The sky looks good, but the foreground rocks appear too dark. Using a graduated filter, you increase exposure just in the lower third of the image, balancing the scene. A radial filter brightens a particularly interesting rock formation, drawing attention to your main subject. Modest vibrance adjustment enhances colors without appearing artificial.

Finally, you apply noise reduction to smooth shadow areas where high ISO introduced slight grain, and sharpening to enhance detail. The finished image matches your memory of the scene far better than the unprocessed RAW file could suggest. Processing time was under five minutes because you followed an efficient workflow and made deliberate, moderate adjustments.

Developing Your Style

As you gain experience, you will develop preferences for how you process images. Some photographers favor bold, saturated looks while others prefer subtle, desaturated tones. Some embrace high contrast; others prefer soft, even lighting. There is no correct answer.

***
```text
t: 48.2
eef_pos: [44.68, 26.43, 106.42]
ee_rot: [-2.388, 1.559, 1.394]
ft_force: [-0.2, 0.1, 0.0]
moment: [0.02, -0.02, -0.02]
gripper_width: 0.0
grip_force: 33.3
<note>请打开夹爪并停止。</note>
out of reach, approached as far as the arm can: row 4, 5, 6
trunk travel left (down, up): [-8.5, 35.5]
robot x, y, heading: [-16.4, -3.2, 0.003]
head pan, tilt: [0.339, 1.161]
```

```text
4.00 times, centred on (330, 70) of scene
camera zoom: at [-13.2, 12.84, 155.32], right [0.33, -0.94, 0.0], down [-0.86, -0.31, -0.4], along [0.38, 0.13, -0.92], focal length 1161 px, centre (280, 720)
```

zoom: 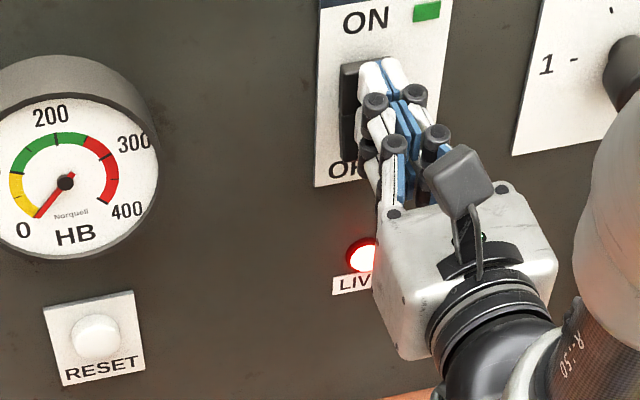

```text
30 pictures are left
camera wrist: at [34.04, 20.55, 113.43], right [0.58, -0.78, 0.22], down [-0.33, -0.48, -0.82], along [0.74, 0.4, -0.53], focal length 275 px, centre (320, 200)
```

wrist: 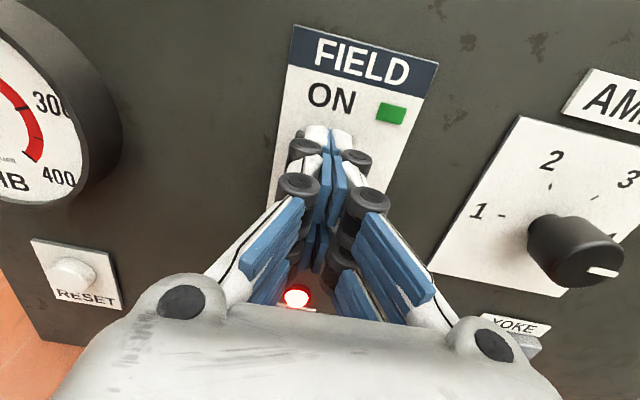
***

Developing consistent processing preferences creates a recognizable personal style that distinguishes your work.

Lesson Summary

  • Post-processing realizes your creative vision, not fixes bad photographs
  • RAW files provide superior editing flexibility compared to JPEG
  • Global adjustments affect the entire image; local adjustments target specific areas
  • An efficient workflow includes importing, culling, adjusting, and exporting
  • Moderate adjustments typically produce more natural results than extreme processing
  • Organization and backup protect your photographic archive
  • Developing consistent processing preferences creates your personal style

Course Complete

Congratulations on completing the Photography Mastery course. You now have a solid foundation in camera operation, exposure control, composition, lighting, specific genres, and post-processing. The real journey begins as you apply these concepts through practice. Photography is a lifelong pursuit of learning and discovery. Continue shooting, experimenting, and developing your unique vision.